None of this is hard to believe. And the proof is in the perfumes.

Why must we go all Trump Derangement Syndrome on Creed every single time the subject of their historical bonafides comes up? Must we keep pretending that Creed's claims about making perfume are preposterous? The part about making the perfumes, I mean. If you want to poke holes in all the claims about serving perfume to royals, have at it. But making the perfumes. Really? We can't believe that some Creed sometime before 1963 came up with a few perfumes? Even if they were purely functional perfumes used to soak leather hides and give them a signature smell? Scented gloves for ladies? Scented habits for riding? The stuff that people actually used back then, as opposed to the luxury stuff of today that people don't need to use? 

Is it the fake tan thing? If Olivier's tan was real, and not orange, would he be more credible? Or still in the doghouse like Trump? Has Olivier, in being a successful businessman with a knack for exaggerating his accomplishments, harnessed the unfortunate power of "Orange Man Bad?" 

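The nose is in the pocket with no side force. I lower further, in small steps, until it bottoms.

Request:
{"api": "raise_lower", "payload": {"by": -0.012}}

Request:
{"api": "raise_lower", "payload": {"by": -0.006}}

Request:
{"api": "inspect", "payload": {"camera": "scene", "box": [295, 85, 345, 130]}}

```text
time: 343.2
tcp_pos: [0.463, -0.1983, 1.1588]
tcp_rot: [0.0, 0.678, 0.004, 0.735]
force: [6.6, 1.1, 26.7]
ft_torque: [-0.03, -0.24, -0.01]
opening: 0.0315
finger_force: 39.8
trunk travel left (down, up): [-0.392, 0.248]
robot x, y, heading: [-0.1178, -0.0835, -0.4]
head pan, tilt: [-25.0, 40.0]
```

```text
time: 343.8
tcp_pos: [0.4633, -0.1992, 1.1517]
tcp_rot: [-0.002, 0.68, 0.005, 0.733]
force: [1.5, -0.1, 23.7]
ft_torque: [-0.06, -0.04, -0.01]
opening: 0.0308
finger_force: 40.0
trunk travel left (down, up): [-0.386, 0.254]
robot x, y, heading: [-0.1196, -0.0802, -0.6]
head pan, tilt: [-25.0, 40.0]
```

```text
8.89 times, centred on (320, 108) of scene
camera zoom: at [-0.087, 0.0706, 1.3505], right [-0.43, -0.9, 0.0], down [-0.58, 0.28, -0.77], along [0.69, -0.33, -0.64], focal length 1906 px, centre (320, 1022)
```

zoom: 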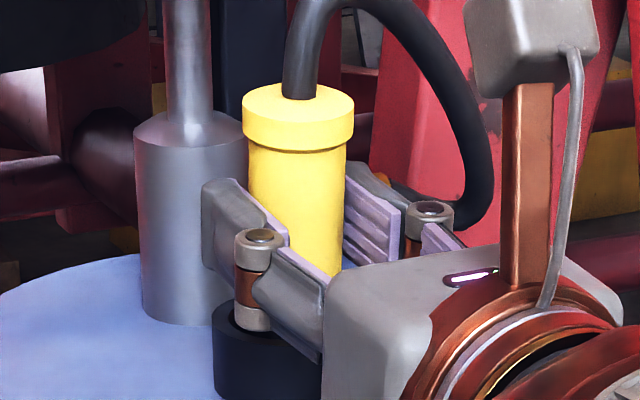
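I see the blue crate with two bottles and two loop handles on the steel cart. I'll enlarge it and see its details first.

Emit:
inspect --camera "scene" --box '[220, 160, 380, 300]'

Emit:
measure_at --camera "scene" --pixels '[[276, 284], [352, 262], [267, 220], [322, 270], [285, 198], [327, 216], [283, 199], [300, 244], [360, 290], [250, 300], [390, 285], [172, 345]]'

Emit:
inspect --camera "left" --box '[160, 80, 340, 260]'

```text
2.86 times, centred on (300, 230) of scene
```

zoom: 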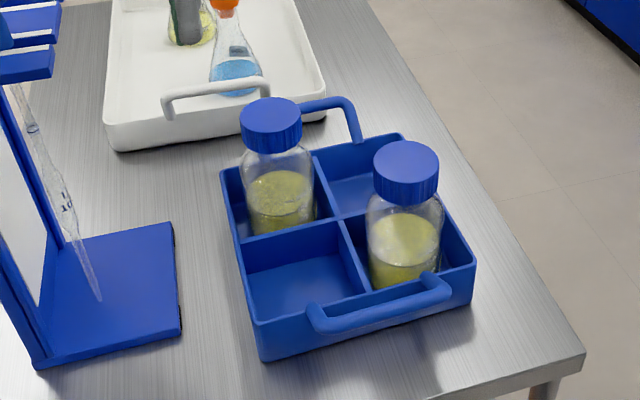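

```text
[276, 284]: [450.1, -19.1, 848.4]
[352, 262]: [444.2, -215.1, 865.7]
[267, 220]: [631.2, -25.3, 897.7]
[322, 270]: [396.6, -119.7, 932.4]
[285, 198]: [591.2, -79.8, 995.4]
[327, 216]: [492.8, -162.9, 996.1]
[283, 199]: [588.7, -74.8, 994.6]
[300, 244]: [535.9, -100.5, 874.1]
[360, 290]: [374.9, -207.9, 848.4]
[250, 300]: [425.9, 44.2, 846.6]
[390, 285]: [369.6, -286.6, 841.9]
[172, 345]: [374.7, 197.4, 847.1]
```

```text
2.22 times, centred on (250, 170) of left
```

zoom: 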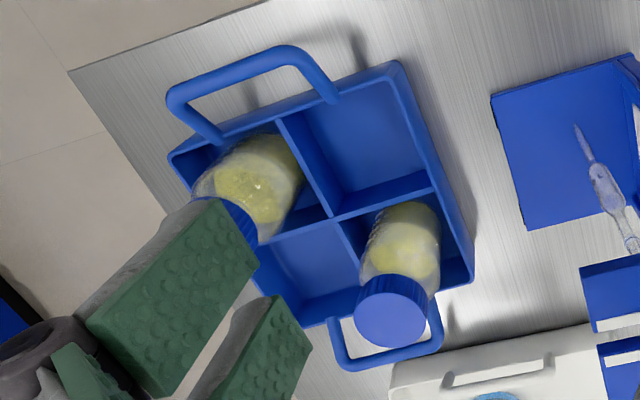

The moral of this article is the following: Stop expecting proof of things that never required proof prior to you coming along and demanding it. If a family made bespoke perfumes for wealthy Europeans dating back hundreds of years, those Europeans would have had titles and nobility. That's how Europeans with money rolled back then. If you had money, it was likely inherited. And it was disposable, and even then, it was used for frivolities like fancy riding habits with citrus and floral scents. Such personal bespoke projects would not survive in any way to yield "proof" of their existence centuries later. They would simply melt into the annals of time. If this is what the Creed family did, then the only proof they need is the warrant printed on the box. Read it, and shut up already.